Christian teens and relationships....?

is it better to have a boyfriend that isn't a christian, and lives a negative life, and try to help him get straightened out, or just let go of him and go for another boy that likes you, and is a good christian and has the same values and faith as you...?

Public Comments

  1. I've never met a woman who didn't think they couldn't straighten out their mate. I also have never met a woman who did.
  2. The Bible warns against forming close relationships with unbelievers.
  3. Going out with somebody so that you can "fix them" is so incredibly condescending and rude of you. Who says he wants to be "fixed?" What a vindictive, controlling attitude you have. Maybe he's happy not being Christian. Maybe he doesn't think he has a negative life. Who are you to judge? If you judge people that quickly and on things that are so meaningless, you're not really ready to be dating. Not only that, but you're not a real Christian. My boyfriend and I have different religious views, but that doesn't make one of us right and the other one wrong. We're both right, because our beliefs fit our personalities. Relationships are about compromise. You're not always right.
  4. religion has nothing to do with it, its about finding somebody who truly likes you. the fact that hes not christian doesnt make him any better or worse of a person
  5. It's a sad thing to say, but you can't change someone who chooses to lead a negative lifestyle.
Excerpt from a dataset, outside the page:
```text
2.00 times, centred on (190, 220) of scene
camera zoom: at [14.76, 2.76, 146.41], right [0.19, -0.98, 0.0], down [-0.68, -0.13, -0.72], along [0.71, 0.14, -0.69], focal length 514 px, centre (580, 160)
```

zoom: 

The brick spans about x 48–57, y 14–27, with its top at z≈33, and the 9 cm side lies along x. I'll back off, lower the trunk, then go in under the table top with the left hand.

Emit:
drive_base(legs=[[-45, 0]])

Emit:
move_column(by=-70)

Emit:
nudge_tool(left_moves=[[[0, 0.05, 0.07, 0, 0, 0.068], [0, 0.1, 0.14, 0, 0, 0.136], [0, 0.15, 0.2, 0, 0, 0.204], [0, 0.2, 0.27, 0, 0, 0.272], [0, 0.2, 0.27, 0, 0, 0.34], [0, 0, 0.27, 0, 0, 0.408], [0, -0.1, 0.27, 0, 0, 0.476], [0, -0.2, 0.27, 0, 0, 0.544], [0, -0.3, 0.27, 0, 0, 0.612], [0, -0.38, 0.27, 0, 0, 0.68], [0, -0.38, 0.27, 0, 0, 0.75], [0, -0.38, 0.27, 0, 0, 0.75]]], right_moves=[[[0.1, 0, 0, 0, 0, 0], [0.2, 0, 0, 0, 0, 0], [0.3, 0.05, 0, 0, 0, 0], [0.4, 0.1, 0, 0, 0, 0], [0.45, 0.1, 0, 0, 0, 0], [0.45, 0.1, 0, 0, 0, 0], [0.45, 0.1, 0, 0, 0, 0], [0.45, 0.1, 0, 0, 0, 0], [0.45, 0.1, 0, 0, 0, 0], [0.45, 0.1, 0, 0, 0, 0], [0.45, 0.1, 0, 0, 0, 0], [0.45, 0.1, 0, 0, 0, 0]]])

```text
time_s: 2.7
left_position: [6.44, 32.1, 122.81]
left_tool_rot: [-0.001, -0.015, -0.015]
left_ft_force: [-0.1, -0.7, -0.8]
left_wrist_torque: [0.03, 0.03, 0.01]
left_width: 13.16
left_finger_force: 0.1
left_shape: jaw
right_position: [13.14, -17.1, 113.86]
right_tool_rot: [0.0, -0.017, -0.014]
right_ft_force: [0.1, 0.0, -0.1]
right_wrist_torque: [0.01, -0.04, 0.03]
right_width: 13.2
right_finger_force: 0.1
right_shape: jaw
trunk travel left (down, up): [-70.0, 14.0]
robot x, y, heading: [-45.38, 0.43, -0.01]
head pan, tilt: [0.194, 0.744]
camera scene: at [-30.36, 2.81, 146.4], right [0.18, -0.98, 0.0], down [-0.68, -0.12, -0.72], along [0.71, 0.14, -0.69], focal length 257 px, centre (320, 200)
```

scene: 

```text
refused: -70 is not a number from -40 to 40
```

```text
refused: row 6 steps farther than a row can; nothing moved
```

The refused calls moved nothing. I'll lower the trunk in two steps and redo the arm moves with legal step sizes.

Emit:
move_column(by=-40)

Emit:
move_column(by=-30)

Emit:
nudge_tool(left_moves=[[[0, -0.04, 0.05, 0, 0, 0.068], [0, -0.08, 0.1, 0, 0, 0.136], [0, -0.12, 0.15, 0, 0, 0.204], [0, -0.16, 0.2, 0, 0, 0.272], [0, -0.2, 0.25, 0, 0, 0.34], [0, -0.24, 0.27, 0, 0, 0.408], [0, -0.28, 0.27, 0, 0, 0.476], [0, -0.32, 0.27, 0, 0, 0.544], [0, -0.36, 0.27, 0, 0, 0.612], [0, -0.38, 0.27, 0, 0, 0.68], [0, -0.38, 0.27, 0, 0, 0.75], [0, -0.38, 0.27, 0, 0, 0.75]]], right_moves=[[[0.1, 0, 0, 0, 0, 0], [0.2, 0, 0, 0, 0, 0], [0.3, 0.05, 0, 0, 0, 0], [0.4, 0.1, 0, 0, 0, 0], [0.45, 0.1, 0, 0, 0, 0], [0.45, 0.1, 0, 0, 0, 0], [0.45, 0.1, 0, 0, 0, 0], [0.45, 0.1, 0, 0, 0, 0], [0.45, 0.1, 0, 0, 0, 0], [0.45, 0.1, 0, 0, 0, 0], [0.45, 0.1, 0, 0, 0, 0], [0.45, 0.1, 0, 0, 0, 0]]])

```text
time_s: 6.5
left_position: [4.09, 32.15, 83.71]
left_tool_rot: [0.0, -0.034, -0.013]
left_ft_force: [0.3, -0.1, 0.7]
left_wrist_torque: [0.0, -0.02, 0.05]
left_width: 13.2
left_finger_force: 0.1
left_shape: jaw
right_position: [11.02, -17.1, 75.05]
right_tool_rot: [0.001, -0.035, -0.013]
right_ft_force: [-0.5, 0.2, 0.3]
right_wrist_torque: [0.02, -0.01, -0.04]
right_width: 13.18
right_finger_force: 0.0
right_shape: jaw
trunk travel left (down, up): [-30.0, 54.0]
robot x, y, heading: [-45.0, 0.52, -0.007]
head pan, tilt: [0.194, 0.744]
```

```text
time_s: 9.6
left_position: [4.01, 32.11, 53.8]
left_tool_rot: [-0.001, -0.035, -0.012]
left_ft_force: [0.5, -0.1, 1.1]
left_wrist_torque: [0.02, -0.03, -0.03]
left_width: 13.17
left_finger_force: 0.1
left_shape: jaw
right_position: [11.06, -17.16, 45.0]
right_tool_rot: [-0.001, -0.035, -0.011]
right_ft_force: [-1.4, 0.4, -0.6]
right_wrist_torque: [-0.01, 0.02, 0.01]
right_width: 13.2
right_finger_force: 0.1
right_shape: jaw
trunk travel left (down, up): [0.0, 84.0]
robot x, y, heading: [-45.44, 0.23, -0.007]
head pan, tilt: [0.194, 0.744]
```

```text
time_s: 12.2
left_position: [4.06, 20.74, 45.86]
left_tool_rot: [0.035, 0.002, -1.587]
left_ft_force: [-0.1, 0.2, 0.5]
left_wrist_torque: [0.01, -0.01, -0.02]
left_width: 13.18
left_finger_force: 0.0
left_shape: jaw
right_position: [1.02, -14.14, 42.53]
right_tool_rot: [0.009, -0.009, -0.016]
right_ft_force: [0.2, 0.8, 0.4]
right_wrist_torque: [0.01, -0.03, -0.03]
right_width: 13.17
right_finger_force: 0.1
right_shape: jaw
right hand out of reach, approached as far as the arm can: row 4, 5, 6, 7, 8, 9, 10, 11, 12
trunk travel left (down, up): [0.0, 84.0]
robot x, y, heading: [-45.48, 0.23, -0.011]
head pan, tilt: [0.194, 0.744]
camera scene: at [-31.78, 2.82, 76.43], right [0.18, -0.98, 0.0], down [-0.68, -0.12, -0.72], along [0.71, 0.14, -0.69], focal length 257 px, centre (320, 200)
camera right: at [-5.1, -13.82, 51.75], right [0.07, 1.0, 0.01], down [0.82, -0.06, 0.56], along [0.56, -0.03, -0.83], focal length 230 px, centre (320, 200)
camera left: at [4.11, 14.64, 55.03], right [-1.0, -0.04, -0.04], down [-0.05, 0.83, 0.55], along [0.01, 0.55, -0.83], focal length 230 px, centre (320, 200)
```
He's more likely to change if he sees he can't be with you until he cleans up his act, than if he thinks he can be with you if he sweet-talks you a little. Go for a Christian guy every time. He'll help you on your way to God, and you can help him on his way too. The other guy will only drag you into trouble with him, despite your best efforts to help him.
  6. let him go. the bible does speak agains close relationships with unbelievers like somebody said before me. And think about it. its like when a woman gets married with someone and says " theyre going to change" but they dont. Its more likely that they will pull you in eventually. theres alot of temptation that they can put infront of you. Its better to wait for someone who is living for God like you.
  7. Your first choice is what some Christians call "missionary dating." My youth pastor and parents taught me that dating is what leads to marriage (i.e. you won't marry anyone that you don't date). Be friends with the guy, but do NOT date him. Many of my friends have walked this road, and the differences between you will grow wider, it doesn't lead to him getting better or any kind of happy ending. Go for the 2nd choice - the Christian guy will be able to share your faith and your standards. Read 2 Cor. 6:14.
  8. The first guy said it right. People can change, however since you have options...(he is still just a boyfriend)... RUN! How do you know that he won't drag you into his kind of life. Can you live with that? Can you live with the fact that he may never change? Or like a man I know - pretend - until he has you then revert back to his real self. This is what I tell girls that I talk to: Never date anyone that you wouldn't want to be the father of your kids, and never date anyone who doesn't love Your Father as much or more than you do. It is hard enough to make a relationship/ marriage work in nowadays society, even when two people believe alike. It is next to impossible when one person doesn't believe, and/or wants you to let go of or compromise your values... Listen to Gods leading, and remember, what He is saying will always line up with the Bible. Sometimes we want Him to say that our desires are ok with Him, when He has the bigger picture in mind, and wants the best for us.
  9. I'm Mormon we have a rule that you have to be 16 year of age to date does not mean you can't flirt.
  10. the bible does teach you only date christains. maybe the other guy is going to get u in trouble. its really hard to change a guy. maybe just be friends with him. and show him how to live a pure life. 1Ti 4:12 Let no one despise your youth, but be an example to the believers in word, in conduct, in love, in spirit, in faith, in purity.
  11. Let him go because you might wind up pulling yourself down while trying to lift him up. Go with the one that likes you and shares your beleifs and values, cuz he'll make you stronger, the other will make you weaker.